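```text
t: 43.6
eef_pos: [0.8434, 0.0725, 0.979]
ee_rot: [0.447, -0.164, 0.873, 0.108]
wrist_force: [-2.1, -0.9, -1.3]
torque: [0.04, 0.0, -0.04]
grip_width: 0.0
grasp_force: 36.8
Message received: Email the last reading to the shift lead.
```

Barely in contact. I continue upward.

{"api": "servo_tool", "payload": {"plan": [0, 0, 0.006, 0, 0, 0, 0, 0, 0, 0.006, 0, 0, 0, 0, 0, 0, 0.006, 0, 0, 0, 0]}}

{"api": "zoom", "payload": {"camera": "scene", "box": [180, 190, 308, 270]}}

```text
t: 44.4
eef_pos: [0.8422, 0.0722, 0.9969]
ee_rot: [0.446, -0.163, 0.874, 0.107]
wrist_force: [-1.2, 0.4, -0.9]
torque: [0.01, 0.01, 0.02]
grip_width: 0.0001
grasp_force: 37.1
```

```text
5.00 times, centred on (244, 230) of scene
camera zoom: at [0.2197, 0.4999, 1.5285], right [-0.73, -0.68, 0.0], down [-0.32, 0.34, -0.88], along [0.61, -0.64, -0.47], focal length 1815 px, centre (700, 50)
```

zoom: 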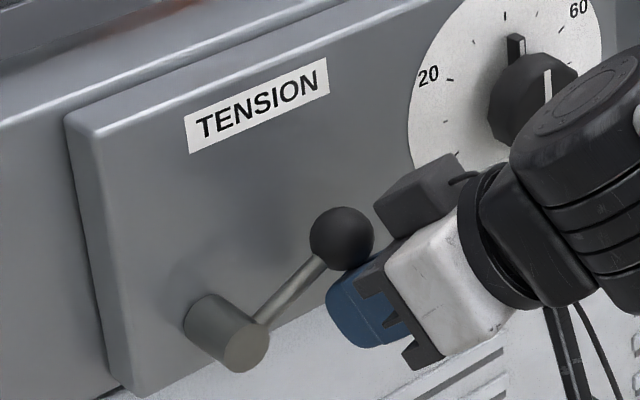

□ □ □ □ □ □ □

__THE EXERCISE__:
Reproduce the material above verbatim; omit every picture.

__WRITTEN ANSWER__:
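```text
t: 43.6
eef_pos: [0.8434, 0.0725, 0.979]
ee_rot: [0.447, -0.164, 0.873, 0.108]
wrist_force: [-2.1, -0.9, -1.3]
torque: [0.04, 0.0, -0.04]
grip_width: 0.0
grasp_force: 36.8
Message received: Email the last reading to the shift lead.
```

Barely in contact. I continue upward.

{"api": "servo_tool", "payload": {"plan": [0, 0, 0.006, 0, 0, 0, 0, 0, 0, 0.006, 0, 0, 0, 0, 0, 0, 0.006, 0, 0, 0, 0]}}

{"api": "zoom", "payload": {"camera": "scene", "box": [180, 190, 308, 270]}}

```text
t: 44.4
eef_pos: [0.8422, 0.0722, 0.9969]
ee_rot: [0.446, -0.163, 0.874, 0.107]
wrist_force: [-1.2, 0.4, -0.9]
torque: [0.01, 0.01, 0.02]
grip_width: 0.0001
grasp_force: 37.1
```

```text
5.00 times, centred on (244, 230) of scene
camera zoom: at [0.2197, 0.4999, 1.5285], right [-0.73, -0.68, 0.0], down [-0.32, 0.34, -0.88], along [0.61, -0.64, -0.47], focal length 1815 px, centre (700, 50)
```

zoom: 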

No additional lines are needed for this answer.